Our clients are not responsible to us, as much, perhaps, in the areas of psychotherapy and mental health, but still, even in those arenas, clients have to commit to the process and show up to do the work.
What happens when you have a client who won’t show up and commit?
If you’re like most helpers and healers, you’ll step in to fill the gap. You’ll work harder and longer and try to assist the client in showing up.
Is it really worth it?
That’s the question I’m pondering today. I had the experience recently of ending a client agreement by mutual arrangement. The thing is that I knew for a few weeks that the situation wasn’t going well.ย I wasn’t getting all the information I needed to produce the results I thought we’d agreed upon. For her part, the client seemed evasive and uncomfortable about the level of detail I was requesting. She seemed to want to deflect and defer on the very items that were, in my opinion, critical to her success.
In retrospect, I realized that there was a mismatch in our level of congruence around the work we were planning to do together.

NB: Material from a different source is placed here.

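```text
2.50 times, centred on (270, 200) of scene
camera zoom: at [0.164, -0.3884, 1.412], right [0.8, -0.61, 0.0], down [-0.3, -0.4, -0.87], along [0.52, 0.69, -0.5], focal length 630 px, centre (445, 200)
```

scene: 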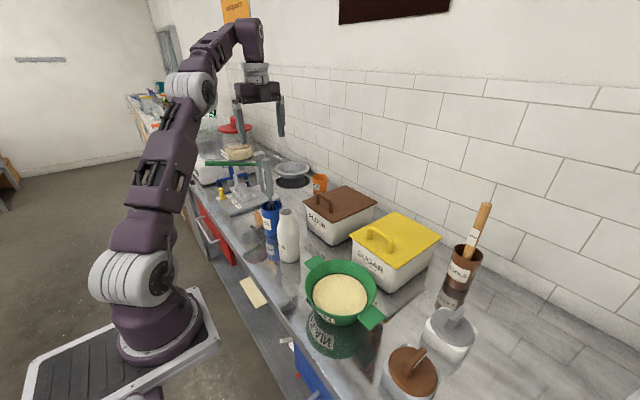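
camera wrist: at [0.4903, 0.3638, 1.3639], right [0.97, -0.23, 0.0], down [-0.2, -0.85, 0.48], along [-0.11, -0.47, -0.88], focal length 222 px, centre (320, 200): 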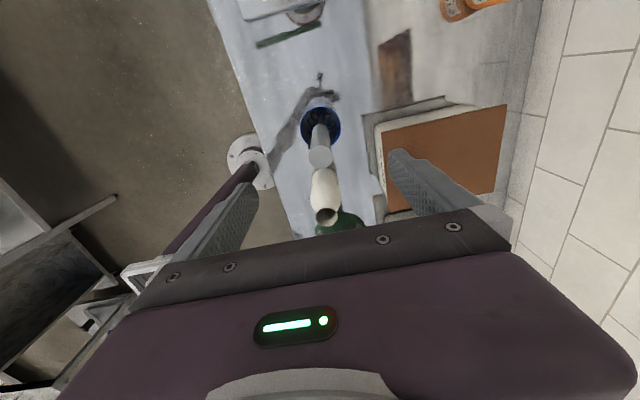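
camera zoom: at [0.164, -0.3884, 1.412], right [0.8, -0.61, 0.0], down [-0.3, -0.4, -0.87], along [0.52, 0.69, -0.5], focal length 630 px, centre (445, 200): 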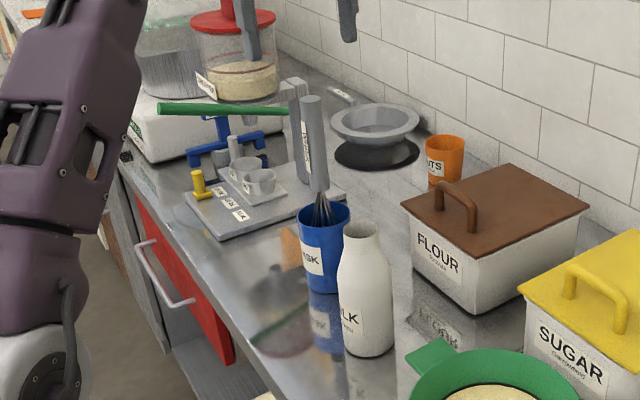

In some cases, the client was less than forthright in how she proceeded with items we’d agreed upon, and we seemed to get caught in power struggles here and there. In other cases, I likely should have asked more questions and probed more deeply when I sensed the mismatch.
At the end of the day, in essence, neither of us were getting what we needed to make this work.
Since my background is in psychology and psychotherapy, I am definitely prone to taking too much responsibility in situations like this. Luckily, they don’t happen often, but it is jarring when they do. It’s really sad when you can see your clients acting out unproductive patterns of behavior with you, and there doesn’t feel to be much you can do to change it. And then, on the other hand, I gave up psychotherapy for the work I do now, so I made the choice to step out of too much knowledge of, and responsibility for, client behavior.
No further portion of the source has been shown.